The attackers fled with the bleeding Paul Skinner chasing them out the front door. He made it back into the home but collapsed and died.

Tia Skinner, Kurtz and Preston were arrested hours after the attack.

The couple’s son, 20-year old Jeffrey Skinner was next to testify.

Skinner said he and his sister Tia were watching a movie in the basement, and that he first realized something was going on upstairs when he heard a rumbling noise.

At one point his sister had gone up the stairs, returned and told him  “there’s something wrong. There’s something wrong,” Jeff Skinner testified.

He said he heard loud, repetitive thumps and then saw a large amount of blood on the walls and the base of the stairs. Skinner said he followed a trail of blood and then saw his father reenter the house, blood-covered and disoriented.

He also went upstairs to help his mother. Skinner said he called for his sister to help, but she said “I can’t come up there, I can’t, I can’t, I can’t.”

Tia Skinner remained in the basement during the attack and after calls to 911 brought police to the house, he said.

St. Clair County sheriff’s deputy Jeff Green testified Tuesday that the girl appeared reserved when questioned in the basement and when placed in the rear of a patrol car. “She was so calm,” Green said. “I asked ‘Do you know what happened up there?’ She said, ‘No, but my brother said it was bad.”’
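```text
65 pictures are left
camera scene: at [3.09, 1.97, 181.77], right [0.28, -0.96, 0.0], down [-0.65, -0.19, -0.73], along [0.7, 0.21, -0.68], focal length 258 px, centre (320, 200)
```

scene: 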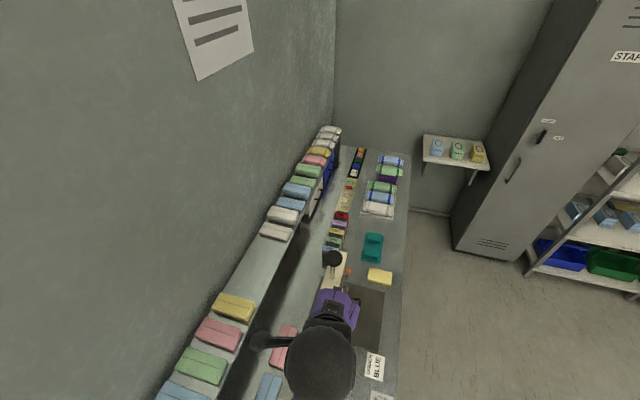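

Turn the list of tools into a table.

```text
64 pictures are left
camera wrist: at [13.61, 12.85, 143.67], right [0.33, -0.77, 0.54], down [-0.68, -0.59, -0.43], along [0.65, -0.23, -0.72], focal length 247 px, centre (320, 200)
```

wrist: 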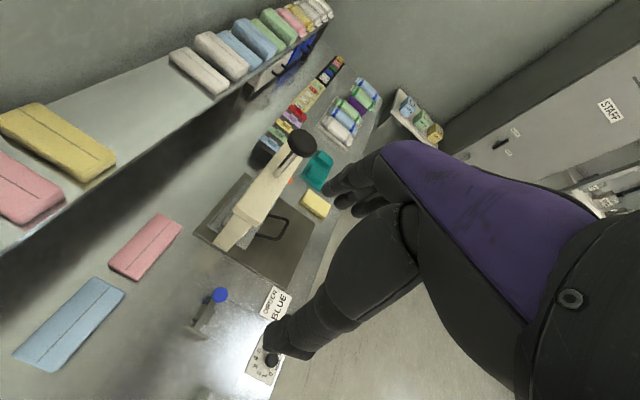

Green later testified that during a search outside the house, he found a white slip of paper on the ground near the home’s privacy fence. On it was a diagram of the neighborhood, with names of families written in the spots where their houses were located.

Where the Skinner’s home was depicted was written “my house,” Green said.

Prior to testimony Tuesday, defense attorneys for Tia Skinner, Kurtz and Preston asked Judge John Monaghan to adjourn the hearing. Monaghan denied the request.

Sharon Parrish, Preston’s lawyer, said the defense attorneys had not received some of the prosecution’s discovery evidence.

This is the first murder case in the small town of Yale in 15 years.

The Associated Press contributed to this report.